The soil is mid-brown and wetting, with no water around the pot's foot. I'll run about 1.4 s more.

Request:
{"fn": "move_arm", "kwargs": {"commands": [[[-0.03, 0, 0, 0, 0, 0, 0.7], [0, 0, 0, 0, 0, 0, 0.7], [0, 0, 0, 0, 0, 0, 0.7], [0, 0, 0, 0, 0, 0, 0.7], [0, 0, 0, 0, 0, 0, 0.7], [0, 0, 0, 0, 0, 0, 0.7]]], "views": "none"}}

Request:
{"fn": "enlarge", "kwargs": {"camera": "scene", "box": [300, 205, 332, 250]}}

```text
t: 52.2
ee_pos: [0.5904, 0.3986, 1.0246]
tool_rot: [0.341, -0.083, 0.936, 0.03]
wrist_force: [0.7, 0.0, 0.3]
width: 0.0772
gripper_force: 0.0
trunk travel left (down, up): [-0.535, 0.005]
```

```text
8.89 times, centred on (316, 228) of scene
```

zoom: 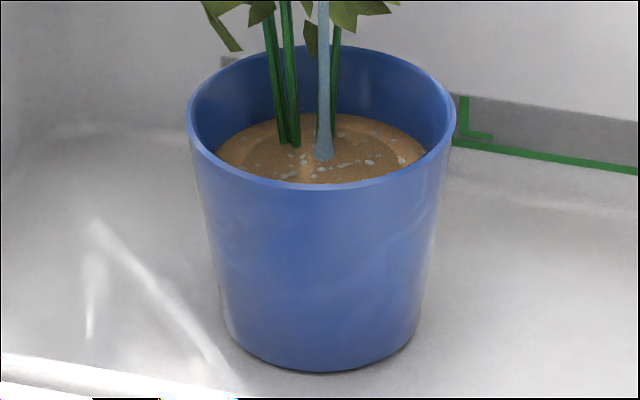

• • • • • • •

=== Exercise task 1 ===
Could you quote the supplied passage from "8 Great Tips" up to and including "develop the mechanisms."?
=== Exercise task 2 ===
Pick up the supplied passage at the point where it stops and go on.

=== Supplied passage ===
• • • • • • •

8 Great Tips to Improve Strength, Speed and Power
Have you hit a strength plateau, or are you getting slow results? Do you want to develop a strength program that maximizes your potential? These tips here will make you stronger and more explosive, taking your training and game to a superior level.
1: Slow Eccentric Maximizes Strength
When you do a slow eccentric movement, it develops force production and absorption mechanisms. These mechanisms train your muscles to absorb and generate greater levels of force, enhancing your strength and speed instantly. It is essential to teach your muscles how to absorb force in order to be stronger and move faster. Training fast, without eccentric development, will not make you faster. You don’t need to train all the time slowly, just for three weeks to develop the mechanisms.
Try to do a 4-6 second eccentric motion. Pause for 2 seconds at the bottom and come up fast concentrically.
2: Train Lighter To Be Faster
Lifting heavy is good, but you have to learn to back off. Once you develop maximal strength, you have to cut the weight to 50-60% to develop speed, which is the purpose for maximizing strength. You will only be as fast as you are strong. If your strength index is 50, then your speed training would consist of 25. Now, if your strength index is 80, your speed training would be 40. Strength training heavy all the time without cutting the weight will make you slower. It is also the primary reason strength plateaus happen.
Learn to lift lighter for speed intensive purposes. Or, just to do it for a few weeks to de-load so your strength index will jump up to a higher level.
3: Train the Functional 7
Deadlift, Squat, Pull-up, Shoulder Press, Chest Press, Row, and Lunge. Once you strengthen Functional 7, you can start to integrate exercises and expand movement from there.
Perform 3 sets of 5 reps to become strong with your functional movements. After, you can combine some movements, for instance, a lunge with a press.
Breathe and pressurize your core. Most people get tired because they are not integrating breathing properly through their movements, training, or running. You know your car has a gas tank. Well, the lungs are the gas tank for the body. If they are not working well, you will not optimize training or performance. I have seen it happen to some of the strongest athletes. They tank out during the game. When your lungs are tired, your strength is useless.

• • • • • • •

=== Answer 1 ===
8 Great Tips to Improve Strength, Speed and Power
Have you hit a strength plateau, or are you getting slow results? Do you want to develop a strength program that maximizes your potential? These tips here will make you stronger and more explosive, taking your training and game to a superior level.
1: Slow Eccentric Maximizes Strength
When you do a slow eccentric movement, it develops force production and absorption mechanisms. These mechanisms train your muscles to absorb and generate greater levels of force, enhancing your strength and speed instantly. It is essential to teach your muscles how to absorb force in order to be stronger and move faster. Training fast, without eccentric development, will not make you faster. You don’t need to train all the time slowly, just for three weeks to develop the mechanisms.

=== Answer 2 ===
Train your breath by using nasal diaphragmatic breathing during your strength training. It will activate your core stability and amplify your nervous and muscular system’s power to be stronger instantly.
4: Balance Your Strength Training
You need to train both sides of the body as well as multi-plane movements. Exercises such as back row and chest press, triceps pulldown, and biceps curl will develop strength and speed to greater levels rather than training one exercise at a time. Research in, The Journal of Strength and Conditioning showed that doing heavy rows before a chest press increased the chest pressing weight instantly.
Perform Bent Over Rows for 5 reps of your 1RM. After the rows, with about 1-2 minutes rest, do Chest Press for 5 reps of your 1RM. See if it feels easier, lighter or more explosive to lift.
5: Contrast Training
Contrast training is great to supercharge your nervous system. It works by using 4 exercises. The first exercise is the priming exercise, lifting heavy for 3-5 reps. The second is a plyometric version of the first exercise. The third exercise would be similar to the first accept the weight would be reduced to about 40% of your 1 rep-max. The fourth and final exercise would be plyometric again or assisted plyometric to maintain the speed of the exercise. There is no more than 10 seconds rest between the exercises and 3 minutes full recovery at the end of the set.
Here is a contrast training example:
- Leg Press
- Vertical Squat Jumps
- Kettlebell Front Squats
- Vertical Squat Jumps
The idea is to develop the potentiation power of the nervous system to keep generating speed and power over time, so no more than 5 reps are ideal.
6: Complex Training
Complex training is using two exercises to develop or maintain speed and power. The first exercise is the primer. The second exercise is plyometric; to be explosive as fast as you can. It will make you more explosive.
Examples of complex training are:
- Squats and Vertical Jumps
- Deadlifts and Broad Jumps
- Sled push or drag for 10 yards, then sprint.
Complex training is great to do during in-season competition to maintain strength, speed, and power.
7: Lighten The Load For True Repetitions
If the load is too heavy to move, you will compensate your body to move the load. This will fire a compensated movement pattern producing imbalanced strength. For instance, if you are doing a standing shoulder press, and your hips are tilted forward, you are not going to be pressing from your core. It will be your lumber. Pressing from your core will be the true rep. If you are not using your core in your press, then you need to lighten the load. Lifting heavy is a good idea, but if you have to compensate for doing it, you will create many weak links in your movement patterns that can make other movements weaker and vulnerable to injury. Breathe, tighten the core to stabilize, then move.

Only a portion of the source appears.